** begin Material **
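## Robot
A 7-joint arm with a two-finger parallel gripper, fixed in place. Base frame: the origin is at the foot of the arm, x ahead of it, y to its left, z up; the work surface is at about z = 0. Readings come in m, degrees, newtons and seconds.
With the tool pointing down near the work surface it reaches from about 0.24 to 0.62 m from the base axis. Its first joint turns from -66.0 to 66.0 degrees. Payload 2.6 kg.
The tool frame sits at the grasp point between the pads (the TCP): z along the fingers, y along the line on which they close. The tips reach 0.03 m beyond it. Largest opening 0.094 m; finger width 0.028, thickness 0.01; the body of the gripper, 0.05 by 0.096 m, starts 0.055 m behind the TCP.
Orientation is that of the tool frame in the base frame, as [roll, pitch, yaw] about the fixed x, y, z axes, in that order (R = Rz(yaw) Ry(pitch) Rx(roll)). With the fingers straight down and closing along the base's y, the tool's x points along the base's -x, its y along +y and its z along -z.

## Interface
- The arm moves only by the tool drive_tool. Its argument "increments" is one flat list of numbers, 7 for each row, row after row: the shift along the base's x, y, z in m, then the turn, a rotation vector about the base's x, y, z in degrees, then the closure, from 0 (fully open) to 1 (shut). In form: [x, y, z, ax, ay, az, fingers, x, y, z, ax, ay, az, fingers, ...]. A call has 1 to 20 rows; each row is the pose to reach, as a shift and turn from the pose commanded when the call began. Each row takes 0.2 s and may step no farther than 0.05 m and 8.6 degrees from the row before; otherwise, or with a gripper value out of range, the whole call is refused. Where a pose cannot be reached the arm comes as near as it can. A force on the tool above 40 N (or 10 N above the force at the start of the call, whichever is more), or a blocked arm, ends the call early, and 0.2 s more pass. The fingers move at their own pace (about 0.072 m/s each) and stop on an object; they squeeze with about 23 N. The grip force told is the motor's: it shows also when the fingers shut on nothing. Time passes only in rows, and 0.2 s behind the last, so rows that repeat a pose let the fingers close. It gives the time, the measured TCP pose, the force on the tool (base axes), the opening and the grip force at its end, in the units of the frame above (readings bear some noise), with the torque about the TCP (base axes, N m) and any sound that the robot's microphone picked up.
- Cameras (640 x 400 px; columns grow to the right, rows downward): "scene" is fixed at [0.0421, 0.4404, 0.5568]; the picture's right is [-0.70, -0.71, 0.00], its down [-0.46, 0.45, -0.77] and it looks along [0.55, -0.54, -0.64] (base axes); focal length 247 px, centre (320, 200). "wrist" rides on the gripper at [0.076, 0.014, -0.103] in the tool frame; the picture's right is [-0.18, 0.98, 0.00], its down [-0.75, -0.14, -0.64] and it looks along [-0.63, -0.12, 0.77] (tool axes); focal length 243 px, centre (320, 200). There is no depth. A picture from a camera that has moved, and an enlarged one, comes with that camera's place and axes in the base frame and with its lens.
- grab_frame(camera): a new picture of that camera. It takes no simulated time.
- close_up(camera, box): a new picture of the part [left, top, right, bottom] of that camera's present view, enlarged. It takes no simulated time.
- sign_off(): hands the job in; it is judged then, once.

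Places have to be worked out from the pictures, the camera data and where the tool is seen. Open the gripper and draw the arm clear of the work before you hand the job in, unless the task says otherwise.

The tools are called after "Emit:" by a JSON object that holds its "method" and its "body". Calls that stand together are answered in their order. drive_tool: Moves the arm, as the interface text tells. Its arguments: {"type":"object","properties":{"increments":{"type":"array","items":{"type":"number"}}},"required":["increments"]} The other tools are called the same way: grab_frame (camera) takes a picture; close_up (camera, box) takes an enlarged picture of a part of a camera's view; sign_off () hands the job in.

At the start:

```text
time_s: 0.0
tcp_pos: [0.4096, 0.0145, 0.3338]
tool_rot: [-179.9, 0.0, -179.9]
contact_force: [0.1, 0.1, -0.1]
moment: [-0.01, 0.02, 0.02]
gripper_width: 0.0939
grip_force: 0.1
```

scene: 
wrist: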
** end Material **
Where a line holds the string "hands", copy that line.

#### Expected answer:
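- sign_off(): hands the job in; it is judged then, once.
The tools are called after "Emit:" by a JSON object that holds its "method" and its "body". Calls that stand together are answered in their order. drive_tool: Moves the arm, as the interface text tells. Its arguments: {"type":"object","properties":{"increments":{"type":"array","items":{"type":"number"}}},"required":["increments"]} The other tools are called the same way: grab_frame (camera) takes a picture; close_up (camera, box) takes an enlarged picture of a part of a camera's view; sign_off () hands the job in.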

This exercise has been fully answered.